The static quark potential and scaling behavior of SU(3) lattice Yang-Mills theory

Abstract

The potential between a static quark and antiquark in pure SU(3) Yang-Mills theory is evaluated non-perturbatively through computations on the lattice in the region from short to intermediate distances (0.05 fm < r < 0.8 fm). In the high energy regime the results are compared with the parameter-free prediction of perturbation theory obtained by solving the Renormalization Group equation at two and three loops. The choice of the renormalization scheme to define a running coupling turns out to be important for the accuracy of the perturbative prediction: by obtaining the running coupling through the force, perturbation theory is applicable up to alpha ~ 0.3, while from the static potential only up to alpha ~ 0.15. In the region where perturbation is supposed to be reliable, no large unexpected non-perturbative term is observed.
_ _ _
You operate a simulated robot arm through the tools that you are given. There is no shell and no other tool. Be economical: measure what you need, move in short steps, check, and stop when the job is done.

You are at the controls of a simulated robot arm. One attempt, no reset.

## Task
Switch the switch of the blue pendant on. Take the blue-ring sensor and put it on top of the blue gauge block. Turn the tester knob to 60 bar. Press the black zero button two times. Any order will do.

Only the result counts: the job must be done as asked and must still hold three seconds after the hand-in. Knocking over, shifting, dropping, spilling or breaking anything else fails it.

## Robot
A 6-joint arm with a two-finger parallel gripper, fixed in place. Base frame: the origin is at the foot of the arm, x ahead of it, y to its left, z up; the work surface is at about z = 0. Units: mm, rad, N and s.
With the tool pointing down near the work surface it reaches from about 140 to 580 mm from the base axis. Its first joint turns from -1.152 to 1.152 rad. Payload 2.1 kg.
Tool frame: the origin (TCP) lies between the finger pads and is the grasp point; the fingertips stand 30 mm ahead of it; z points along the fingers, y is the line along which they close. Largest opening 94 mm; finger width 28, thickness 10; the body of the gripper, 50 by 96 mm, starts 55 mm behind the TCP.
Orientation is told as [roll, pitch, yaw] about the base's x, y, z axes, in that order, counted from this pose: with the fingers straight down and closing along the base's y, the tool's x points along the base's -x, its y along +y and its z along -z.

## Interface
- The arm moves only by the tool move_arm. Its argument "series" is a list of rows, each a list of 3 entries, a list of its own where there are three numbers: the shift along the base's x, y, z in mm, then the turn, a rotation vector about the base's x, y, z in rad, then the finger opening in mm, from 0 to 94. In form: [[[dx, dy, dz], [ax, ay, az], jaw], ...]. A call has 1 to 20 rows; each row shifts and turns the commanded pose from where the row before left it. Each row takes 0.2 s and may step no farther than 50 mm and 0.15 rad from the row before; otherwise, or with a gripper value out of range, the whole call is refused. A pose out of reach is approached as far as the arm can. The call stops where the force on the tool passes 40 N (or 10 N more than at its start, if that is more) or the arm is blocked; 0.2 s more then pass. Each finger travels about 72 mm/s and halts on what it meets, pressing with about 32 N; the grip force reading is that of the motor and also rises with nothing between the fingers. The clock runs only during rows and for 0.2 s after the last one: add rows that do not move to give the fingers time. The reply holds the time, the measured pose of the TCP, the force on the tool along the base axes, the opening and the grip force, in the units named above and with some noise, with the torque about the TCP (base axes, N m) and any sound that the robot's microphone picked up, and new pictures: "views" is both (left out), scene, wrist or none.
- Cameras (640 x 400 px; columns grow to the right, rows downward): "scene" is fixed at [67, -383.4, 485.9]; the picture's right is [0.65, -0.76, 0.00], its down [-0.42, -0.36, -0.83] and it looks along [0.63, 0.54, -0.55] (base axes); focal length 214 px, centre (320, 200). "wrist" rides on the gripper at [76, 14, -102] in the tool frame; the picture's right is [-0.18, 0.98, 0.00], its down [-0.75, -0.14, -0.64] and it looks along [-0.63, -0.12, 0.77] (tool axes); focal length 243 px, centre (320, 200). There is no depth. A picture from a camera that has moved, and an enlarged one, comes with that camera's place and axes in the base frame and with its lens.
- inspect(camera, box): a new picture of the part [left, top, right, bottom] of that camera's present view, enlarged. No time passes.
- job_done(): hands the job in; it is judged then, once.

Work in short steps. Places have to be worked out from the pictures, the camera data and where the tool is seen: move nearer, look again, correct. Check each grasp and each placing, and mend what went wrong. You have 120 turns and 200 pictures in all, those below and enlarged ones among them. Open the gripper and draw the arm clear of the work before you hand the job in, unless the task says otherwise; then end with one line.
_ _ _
In the second part of this work, universality and scaling behavior of different formulations of Yang-Mills theory on the lattice are discussed, in particular the Iwasaki and DBW2 actions. The deconfinement temperature T_c*r0 and the glueball masses (m_0++)*r0, (m_2++)*r0 are analyzed. Particular attention is dedicated to the violation of physical positivity which occur in these actions and the consequences in the extraction of physical quantities from Euclidean correlation functions.